Begin Material
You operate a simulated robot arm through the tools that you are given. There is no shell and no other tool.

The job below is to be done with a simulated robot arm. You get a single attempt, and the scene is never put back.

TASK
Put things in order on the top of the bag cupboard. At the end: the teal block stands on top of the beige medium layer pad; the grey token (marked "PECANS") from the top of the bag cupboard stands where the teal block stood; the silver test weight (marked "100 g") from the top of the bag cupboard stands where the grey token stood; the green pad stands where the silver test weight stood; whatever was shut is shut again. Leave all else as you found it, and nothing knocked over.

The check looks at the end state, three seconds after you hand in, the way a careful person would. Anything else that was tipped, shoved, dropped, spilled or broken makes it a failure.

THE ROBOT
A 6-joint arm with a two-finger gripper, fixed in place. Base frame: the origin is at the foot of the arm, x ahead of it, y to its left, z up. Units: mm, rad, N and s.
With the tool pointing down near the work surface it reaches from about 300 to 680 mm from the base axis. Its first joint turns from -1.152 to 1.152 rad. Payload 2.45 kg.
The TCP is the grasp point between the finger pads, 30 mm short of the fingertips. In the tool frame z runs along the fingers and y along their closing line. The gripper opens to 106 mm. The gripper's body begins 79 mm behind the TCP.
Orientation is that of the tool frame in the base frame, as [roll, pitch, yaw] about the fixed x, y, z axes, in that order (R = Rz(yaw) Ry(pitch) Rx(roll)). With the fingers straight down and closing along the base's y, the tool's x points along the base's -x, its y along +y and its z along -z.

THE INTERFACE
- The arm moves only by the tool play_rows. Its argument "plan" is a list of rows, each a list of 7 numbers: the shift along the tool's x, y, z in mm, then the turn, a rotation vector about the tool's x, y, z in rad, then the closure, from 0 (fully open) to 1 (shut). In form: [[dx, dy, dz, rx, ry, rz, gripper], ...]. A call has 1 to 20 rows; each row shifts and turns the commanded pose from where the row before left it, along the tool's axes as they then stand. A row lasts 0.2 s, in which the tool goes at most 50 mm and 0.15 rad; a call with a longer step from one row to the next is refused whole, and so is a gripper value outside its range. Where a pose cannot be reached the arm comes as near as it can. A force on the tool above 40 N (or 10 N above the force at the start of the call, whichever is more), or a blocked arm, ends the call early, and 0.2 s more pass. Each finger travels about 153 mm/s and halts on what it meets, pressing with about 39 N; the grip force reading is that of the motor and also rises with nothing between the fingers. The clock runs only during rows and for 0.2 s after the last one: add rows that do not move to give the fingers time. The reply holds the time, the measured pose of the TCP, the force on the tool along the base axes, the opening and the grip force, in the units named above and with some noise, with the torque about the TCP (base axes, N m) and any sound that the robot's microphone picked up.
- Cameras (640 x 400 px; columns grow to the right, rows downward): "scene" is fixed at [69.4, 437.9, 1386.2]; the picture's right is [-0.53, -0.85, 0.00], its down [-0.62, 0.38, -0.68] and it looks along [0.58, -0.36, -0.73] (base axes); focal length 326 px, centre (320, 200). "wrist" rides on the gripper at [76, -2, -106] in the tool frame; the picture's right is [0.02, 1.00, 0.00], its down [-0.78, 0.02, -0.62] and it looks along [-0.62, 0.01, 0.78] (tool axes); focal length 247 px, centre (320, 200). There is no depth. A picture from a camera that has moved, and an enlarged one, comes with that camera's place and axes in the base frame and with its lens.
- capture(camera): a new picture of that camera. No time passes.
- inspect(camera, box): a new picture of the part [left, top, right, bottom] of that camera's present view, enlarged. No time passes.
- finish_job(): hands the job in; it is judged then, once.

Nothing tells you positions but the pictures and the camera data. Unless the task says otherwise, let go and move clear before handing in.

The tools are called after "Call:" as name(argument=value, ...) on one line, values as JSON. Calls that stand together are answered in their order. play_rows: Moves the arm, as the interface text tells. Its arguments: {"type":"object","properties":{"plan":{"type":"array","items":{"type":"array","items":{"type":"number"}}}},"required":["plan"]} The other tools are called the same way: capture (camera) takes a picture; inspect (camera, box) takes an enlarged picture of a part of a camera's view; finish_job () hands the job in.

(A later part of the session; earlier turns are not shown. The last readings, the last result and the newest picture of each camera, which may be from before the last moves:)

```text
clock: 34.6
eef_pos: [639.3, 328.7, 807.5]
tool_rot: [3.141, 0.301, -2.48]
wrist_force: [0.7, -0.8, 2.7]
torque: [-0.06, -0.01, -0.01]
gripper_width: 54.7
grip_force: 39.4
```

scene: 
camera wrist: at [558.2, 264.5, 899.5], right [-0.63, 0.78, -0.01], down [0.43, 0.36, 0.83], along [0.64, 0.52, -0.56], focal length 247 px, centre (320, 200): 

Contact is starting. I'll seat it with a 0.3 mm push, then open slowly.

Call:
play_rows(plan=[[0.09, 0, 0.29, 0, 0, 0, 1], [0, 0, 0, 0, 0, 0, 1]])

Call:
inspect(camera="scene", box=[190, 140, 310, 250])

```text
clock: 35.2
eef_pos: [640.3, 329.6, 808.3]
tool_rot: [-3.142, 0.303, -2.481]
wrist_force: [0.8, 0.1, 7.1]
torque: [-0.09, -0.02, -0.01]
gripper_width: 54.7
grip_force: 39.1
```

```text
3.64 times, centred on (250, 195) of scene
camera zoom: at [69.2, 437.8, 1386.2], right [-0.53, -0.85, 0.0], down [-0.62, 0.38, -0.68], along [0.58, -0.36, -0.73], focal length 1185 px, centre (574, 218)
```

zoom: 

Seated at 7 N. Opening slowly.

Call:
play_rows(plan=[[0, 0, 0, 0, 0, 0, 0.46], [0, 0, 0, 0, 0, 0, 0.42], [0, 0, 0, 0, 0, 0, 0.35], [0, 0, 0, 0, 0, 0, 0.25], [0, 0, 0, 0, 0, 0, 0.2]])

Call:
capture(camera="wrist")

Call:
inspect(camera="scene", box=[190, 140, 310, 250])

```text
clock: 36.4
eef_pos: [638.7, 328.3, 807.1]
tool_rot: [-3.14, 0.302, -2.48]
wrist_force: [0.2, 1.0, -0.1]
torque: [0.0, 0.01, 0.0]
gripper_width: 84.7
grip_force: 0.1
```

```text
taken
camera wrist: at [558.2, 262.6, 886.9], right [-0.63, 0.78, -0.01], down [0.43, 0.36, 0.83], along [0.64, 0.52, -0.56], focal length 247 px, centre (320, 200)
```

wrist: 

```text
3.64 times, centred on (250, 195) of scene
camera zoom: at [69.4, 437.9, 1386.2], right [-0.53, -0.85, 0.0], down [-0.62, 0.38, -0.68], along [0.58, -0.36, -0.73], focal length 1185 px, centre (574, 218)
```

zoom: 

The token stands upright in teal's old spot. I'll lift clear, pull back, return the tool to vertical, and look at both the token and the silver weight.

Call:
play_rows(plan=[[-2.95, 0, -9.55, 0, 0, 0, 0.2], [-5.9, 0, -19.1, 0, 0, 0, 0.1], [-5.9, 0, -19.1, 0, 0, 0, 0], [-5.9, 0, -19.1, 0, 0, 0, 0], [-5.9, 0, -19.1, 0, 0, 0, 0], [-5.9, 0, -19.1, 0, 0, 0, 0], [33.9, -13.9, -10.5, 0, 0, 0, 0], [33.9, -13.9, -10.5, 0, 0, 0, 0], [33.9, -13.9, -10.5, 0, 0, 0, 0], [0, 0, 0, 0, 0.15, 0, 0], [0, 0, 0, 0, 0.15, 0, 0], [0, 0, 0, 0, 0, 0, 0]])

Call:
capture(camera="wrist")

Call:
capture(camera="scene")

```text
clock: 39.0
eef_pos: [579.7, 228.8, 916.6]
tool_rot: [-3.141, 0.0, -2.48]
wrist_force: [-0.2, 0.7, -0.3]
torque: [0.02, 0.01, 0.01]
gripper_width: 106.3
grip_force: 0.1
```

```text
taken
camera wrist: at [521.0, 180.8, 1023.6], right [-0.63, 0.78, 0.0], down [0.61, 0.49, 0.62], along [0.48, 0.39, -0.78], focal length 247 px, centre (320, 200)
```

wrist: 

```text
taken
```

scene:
End Material
▸ Stated goal: Find the lines holding "simulated" and list every one.

▸ Result of this exercise:
You operate a simulated robot arm through the tools that you are given. There is no shell and no other tool.
The job below is to be done with a simulated robot arm. You get a single attempt, and the scene is never put back.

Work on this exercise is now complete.